The traditional attribution of the portraits to Titian, based on the account of Vasari, and also on the very similar one by Carlo Ridolfi, was still unchallenged at the beginning of the 20th century. Only Joseph Archer Crowe and Giovanni Battista Cavalcaselle had expressed doubts about their quality, but they attributed any shortcomings to damage and repaint. In 1904, when they were in the possession of Count Niccolò D’Attimis Maniago, a descendant of the Spilimbergo and Da Ponte families, they were listed in an Italian government catalog as works of “sommo pregio” (the highest value), implying that they were by Titian. In 1908, however, Count Enrico D’Attimis Maniago applied to the Italian commission on the export of works of art for a downgrading of the status of the portraits, and hence for permission to sell them abroad. In 1909 the commission agreed that they were not by Titian, and an export license was granted; within the same year, they passed through the hands of the dealer Elia Volpi and were acquired by Joseph Duveen. It was clearly now in Duveen’s interest to revert to the traditional attribution, and this case was greatly aided by the discovery of Zuan Paolo da Ponte’s Memoriale in 1910, and the publication in 1911 by Ferruccio Carreri of the passages referring to Titian’s involvement (see Entry note 7). In 1949 doubts about the authenticity of these passages were raised by Michelangelo Muraro, who having examined the original manuscript, noted first that the two relevant pages were now missing, and second that the name of Titian does not appear in the index to the volume. Muraro observed that the publication of the two passages coincided closely with the controversy surrounding the sale of the portraits from the Spilimbergo family to Duveen, and suggested that they had been fabricated to prove Titian’s authorship of the Irene.

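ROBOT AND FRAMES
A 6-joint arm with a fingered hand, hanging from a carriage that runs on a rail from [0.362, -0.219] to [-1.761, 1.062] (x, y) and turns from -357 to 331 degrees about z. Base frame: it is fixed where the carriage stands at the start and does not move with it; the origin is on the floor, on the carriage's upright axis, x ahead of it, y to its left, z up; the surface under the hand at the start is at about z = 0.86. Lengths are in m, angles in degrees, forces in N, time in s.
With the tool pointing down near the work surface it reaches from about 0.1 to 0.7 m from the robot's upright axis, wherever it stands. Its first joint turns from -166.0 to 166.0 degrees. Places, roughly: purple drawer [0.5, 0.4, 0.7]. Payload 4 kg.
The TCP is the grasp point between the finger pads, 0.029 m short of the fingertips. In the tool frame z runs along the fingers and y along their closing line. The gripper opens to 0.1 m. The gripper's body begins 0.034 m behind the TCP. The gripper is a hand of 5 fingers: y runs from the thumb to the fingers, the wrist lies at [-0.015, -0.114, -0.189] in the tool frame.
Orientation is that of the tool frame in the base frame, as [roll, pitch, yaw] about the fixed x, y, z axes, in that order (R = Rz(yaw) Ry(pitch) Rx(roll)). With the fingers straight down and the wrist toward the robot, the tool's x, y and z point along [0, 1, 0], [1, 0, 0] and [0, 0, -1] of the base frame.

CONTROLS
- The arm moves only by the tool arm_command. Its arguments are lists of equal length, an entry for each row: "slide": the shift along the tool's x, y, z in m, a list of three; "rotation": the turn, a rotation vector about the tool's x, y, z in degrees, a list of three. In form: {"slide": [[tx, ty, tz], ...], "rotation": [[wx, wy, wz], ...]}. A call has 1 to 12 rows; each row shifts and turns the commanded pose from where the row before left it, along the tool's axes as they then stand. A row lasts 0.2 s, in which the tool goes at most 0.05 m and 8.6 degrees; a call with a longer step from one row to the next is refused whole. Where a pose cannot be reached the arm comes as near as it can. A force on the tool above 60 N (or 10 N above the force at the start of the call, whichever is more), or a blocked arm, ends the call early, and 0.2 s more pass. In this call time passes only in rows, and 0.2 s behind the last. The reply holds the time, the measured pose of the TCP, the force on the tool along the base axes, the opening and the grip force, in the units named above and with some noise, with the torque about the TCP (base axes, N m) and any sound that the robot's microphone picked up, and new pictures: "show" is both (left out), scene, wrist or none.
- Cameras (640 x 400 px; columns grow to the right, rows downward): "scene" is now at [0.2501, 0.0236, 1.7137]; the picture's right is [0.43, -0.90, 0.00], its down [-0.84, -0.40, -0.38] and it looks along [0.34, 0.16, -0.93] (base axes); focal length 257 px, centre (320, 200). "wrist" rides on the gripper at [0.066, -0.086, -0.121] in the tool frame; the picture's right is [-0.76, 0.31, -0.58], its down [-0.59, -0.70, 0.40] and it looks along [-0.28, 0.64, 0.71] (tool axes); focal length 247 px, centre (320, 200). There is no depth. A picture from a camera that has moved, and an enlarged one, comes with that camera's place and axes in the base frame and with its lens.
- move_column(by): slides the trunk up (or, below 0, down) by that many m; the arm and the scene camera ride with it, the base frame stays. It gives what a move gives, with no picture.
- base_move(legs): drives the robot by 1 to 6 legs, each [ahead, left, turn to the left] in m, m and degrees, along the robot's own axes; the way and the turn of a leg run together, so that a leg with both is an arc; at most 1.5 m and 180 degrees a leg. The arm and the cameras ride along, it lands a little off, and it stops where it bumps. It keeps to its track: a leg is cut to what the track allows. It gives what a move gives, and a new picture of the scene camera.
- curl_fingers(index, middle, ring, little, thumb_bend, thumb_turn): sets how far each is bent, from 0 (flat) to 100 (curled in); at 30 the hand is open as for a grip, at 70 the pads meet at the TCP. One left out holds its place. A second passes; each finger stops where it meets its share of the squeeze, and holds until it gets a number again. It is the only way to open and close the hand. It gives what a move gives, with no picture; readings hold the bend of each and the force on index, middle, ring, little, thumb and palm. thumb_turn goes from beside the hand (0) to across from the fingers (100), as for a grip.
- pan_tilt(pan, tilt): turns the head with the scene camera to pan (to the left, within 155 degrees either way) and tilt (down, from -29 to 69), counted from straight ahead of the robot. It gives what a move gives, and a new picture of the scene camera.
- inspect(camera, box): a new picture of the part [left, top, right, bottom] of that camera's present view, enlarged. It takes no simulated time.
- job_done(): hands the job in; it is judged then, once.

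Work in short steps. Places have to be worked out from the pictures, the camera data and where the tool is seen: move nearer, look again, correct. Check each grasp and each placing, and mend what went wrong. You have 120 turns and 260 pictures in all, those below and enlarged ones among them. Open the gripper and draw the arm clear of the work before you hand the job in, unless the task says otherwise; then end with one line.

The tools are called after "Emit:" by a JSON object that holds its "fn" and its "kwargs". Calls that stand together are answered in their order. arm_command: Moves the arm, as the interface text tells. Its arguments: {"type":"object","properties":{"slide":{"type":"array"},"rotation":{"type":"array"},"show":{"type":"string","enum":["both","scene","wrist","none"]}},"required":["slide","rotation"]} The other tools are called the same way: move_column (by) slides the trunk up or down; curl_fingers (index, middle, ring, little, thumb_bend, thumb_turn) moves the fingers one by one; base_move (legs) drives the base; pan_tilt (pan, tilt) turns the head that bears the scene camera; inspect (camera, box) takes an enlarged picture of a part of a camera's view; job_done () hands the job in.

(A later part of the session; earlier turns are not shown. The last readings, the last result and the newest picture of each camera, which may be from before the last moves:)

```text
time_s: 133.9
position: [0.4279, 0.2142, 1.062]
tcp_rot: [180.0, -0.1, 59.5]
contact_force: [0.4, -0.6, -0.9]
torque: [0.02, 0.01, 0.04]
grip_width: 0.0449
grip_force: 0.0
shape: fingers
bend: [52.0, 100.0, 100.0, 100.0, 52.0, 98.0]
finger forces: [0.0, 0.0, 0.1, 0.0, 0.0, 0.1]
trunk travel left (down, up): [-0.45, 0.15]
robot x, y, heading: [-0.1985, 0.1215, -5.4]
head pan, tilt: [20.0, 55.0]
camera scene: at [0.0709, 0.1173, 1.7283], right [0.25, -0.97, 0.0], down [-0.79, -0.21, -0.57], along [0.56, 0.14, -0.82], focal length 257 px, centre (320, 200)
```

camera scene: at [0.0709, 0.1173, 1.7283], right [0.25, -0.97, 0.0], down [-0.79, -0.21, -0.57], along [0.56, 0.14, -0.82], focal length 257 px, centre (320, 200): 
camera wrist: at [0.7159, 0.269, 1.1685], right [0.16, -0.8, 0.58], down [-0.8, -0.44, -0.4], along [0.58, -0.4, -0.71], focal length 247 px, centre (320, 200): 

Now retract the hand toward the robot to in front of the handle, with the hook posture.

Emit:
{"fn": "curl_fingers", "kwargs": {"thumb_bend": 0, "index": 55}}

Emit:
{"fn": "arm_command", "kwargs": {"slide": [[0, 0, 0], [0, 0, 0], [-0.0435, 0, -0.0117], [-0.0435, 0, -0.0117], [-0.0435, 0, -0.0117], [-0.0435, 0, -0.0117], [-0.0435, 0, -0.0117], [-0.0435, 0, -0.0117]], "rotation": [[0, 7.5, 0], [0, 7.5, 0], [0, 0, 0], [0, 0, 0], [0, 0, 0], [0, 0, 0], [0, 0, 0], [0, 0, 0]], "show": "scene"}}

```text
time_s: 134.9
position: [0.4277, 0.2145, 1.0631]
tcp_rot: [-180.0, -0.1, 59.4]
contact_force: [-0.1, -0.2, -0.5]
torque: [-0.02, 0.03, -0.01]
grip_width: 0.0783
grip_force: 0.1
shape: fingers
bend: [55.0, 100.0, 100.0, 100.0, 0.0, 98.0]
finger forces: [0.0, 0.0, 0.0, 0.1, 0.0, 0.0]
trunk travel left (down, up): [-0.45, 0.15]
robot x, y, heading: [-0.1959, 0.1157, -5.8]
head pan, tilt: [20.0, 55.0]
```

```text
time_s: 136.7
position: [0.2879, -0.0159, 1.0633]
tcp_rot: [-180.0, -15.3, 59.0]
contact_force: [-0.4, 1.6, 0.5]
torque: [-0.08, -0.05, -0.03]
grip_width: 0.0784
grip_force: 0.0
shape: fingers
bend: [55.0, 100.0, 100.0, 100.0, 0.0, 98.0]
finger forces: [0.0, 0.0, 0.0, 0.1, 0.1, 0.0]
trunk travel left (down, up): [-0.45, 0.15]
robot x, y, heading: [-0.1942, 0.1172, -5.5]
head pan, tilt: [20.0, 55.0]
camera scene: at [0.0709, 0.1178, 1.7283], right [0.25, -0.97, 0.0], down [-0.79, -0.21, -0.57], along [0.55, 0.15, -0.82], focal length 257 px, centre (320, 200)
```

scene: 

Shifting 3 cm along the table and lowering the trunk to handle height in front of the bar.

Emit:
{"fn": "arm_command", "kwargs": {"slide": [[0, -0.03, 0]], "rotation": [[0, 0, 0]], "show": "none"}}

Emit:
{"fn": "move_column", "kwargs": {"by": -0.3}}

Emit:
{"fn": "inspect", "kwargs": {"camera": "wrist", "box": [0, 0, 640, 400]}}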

In the absence of the original document, it is difficult to assess the reliability or otherwise of the passages published by Carreri; yet it seems likely that even if they were tampered with, they were not, after all, complete fabrications. It is true that in terms of their aesthetic quality neither of the Spilimbergo portraits can be accepted as the work of Titian, even in part; and although a case has sometimes been made for seeing the Irene as superior to the Emilia—for instance by the Tietzes, Harold Wethey, and Fern Rusk Shapley—the two works are perfectly homogenous in terms of their style and handling. Yet in these respects, as well as in their compositions, they are undeniably Titianesque, and the suspicions about the authenticity of the documentation do not disprove the obvious inference that they are products of Titian’s workshop. At this stage of his career, the master himself would have been devoting his best efforts almost exclusively to King Philip II of Spain, and when undertaking what he could only have regarded as an unwelcome chore at the request of a former patron, it is hardly surprising that he should have delegated it to one of his various studio assistants.

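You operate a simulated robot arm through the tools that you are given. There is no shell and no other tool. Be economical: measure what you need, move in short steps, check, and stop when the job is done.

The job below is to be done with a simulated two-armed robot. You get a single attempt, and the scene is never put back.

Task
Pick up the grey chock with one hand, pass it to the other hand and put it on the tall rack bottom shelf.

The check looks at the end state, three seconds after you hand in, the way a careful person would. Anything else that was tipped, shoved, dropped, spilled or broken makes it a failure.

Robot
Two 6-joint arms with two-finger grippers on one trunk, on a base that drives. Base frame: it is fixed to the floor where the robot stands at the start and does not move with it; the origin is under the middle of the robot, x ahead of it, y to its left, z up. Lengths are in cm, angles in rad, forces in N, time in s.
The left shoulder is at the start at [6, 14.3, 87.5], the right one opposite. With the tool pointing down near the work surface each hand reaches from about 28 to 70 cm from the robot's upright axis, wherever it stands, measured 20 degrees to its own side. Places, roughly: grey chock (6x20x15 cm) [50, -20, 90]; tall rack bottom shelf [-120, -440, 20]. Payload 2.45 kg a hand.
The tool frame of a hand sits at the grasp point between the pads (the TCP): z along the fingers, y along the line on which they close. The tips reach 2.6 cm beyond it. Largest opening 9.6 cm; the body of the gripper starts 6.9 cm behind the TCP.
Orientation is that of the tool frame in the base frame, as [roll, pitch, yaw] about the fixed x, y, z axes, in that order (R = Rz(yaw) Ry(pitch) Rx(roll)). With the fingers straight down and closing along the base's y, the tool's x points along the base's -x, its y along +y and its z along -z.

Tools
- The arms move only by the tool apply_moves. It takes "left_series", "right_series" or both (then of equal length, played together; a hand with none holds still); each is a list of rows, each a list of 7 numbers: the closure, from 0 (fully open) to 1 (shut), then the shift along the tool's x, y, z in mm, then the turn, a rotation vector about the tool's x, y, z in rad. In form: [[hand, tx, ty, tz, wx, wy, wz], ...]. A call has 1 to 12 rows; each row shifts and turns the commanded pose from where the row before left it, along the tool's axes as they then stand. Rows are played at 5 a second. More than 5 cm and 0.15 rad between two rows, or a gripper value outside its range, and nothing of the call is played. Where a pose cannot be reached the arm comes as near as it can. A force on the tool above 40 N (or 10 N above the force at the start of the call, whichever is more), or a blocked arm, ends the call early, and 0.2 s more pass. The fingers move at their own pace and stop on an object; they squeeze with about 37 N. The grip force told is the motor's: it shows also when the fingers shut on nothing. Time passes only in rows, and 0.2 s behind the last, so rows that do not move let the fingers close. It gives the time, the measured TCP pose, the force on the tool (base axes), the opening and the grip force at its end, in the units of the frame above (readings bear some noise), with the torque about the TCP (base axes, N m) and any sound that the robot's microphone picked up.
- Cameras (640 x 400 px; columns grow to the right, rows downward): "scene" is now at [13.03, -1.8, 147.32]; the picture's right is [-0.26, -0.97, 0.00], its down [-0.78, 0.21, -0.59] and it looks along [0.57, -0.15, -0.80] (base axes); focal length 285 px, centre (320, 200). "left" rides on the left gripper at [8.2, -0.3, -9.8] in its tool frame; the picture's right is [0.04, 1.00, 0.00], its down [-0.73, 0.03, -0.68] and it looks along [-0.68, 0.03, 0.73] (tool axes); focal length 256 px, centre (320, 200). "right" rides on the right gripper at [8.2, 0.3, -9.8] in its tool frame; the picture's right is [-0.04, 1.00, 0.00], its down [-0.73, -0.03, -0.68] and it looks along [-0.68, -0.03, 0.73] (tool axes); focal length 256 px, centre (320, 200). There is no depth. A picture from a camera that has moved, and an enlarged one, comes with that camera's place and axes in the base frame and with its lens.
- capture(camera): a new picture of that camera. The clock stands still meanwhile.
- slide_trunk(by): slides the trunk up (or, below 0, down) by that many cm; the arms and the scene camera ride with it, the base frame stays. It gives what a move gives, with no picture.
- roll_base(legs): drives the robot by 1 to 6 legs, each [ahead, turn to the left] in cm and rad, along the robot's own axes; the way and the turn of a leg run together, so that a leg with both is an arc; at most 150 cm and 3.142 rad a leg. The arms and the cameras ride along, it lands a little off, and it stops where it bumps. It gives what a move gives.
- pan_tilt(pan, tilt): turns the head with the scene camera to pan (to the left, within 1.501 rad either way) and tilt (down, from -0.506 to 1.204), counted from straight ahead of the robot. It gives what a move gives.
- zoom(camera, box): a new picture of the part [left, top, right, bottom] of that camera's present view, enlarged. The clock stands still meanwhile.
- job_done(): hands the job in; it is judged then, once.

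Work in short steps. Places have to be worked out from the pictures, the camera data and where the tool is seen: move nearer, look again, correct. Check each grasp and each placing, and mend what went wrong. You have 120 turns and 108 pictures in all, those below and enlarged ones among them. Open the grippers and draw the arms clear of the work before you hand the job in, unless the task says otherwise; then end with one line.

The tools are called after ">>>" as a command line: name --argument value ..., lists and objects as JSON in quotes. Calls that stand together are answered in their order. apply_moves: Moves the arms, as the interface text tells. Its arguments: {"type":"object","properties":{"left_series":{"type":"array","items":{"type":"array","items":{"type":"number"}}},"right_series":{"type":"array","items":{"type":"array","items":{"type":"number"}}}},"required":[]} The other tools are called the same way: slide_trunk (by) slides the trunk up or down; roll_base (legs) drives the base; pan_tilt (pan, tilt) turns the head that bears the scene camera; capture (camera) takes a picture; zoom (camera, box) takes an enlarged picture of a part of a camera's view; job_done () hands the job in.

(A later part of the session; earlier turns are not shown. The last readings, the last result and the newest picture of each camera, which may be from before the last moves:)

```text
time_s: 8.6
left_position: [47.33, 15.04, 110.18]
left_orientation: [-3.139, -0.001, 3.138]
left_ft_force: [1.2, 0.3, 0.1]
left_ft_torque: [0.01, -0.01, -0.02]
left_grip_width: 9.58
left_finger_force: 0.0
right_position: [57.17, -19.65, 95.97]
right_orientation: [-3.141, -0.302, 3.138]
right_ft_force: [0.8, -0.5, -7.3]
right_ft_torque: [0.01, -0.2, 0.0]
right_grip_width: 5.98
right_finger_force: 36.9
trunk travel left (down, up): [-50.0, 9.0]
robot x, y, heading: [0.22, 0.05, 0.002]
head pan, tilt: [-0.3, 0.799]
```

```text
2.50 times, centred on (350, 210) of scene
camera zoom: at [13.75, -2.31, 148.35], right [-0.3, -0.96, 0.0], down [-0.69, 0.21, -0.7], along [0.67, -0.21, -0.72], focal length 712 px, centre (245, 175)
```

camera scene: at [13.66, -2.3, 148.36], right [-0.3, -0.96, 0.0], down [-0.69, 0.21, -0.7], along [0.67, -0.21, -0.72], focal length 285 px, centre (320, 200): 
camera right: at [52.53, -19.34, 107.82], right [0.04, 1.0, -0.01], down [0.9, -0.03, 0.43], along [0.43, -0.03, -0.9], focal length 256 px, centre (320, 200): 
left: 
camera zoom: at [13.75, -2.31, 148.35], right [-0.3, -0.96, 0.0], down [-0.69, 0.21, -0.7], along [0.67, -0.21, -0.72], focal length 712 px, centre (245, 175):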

Whether or not this assistant was Gian Paolo Pace is another matter. Again, the mention in the Memoriale that he was responsible for making a start at least on the portrait of Irene may be regarded as reliable, since no unscrupulous historian or dealer would have had any interest in inventing a story about a painter who was almost entirely obscure. Since 1911 Pace has, in fact, been widely accepted as the author of the portraits, in whole or in part, including by Corrado Ricci, the Tietzes, Ettore Camesasca, Wethey, and Giorgio Tagliaferro. Recently, however, Mattia Biffis has again minimized Pace’s involvement, following his demonstration that, contrary to previous assumptions, this painter was never an assistant in Titian’s workshop, but rather an autonomous master based in Padua. Further, Biffis provided good reasons for thinking that the most reliable touchstone for his own personal style is neither the Titianesque portrait of Giovanni delle Bande Nere (Uffizi, Florence) [fig. 1] [fig. 1] Workshop of Titian (Gian Paolo Pace), Giovanni delle Bande Nere, c. 1545, oil on canvas, Uffizi Gallery, Florence. Su concessione del Ministero dei beni e delle attività culturali e del turismo, nor the Spilimbergo portraits, but the Gallery’s own, stylistically very different, portrait of Alessandro Alberti. If Biffis is correct, then Pace may indeed have begun both portraits, making studies of the faces from life and blocking out the compositions on their canvases; but then the upper layers would have been executed by an assistant in Titian’s workshop. Unfortunately, the evidence of the x-radiographs [fig. 2] [fig. 2] X-radiograph, Assistant of Titian, possibly begun by Gian Paolo Pace, Irene di Spilimbergo, c. 1560, oil on canvas, National Gallery of Art, Washington, Widener Collection does not provide a clear solution to the attributional conundrum.
Sometimes associated with the pair is a stylistically and compositionally similar Portrait of a Woman, formerly in the Quincy Shaw collection, Boston, and the Peterkin collection, Andover, Massachusetts. Since it is smaller than the pair (72 × 48 cm), Lionello Venturi suggested that it was Titian’s autograph modello for the Irene. The Tietzes identified it instead as Titian’s much earlier portrait of the sisters’ mother, Giulia da Ponte, recorded in Zuan Paolo’s Memoriale and by Vasari. But Francesco Valcanover was certainly correct in rejecting the attribution to Titian; and his own attribution to Cesare Vecellio is more in keeping with the later style of the costume. Crowe and Cavalcaselle recorded a 16th-century copy of the Irene in the possession of Signor Gatorno, San Vito del Tagliamento. Linda Borean drew attention to a picture formerly in the Brownlow collection, in which the composition of the Irene, complete with unicorn in the background, is re-elaborated as a Saint Catherine.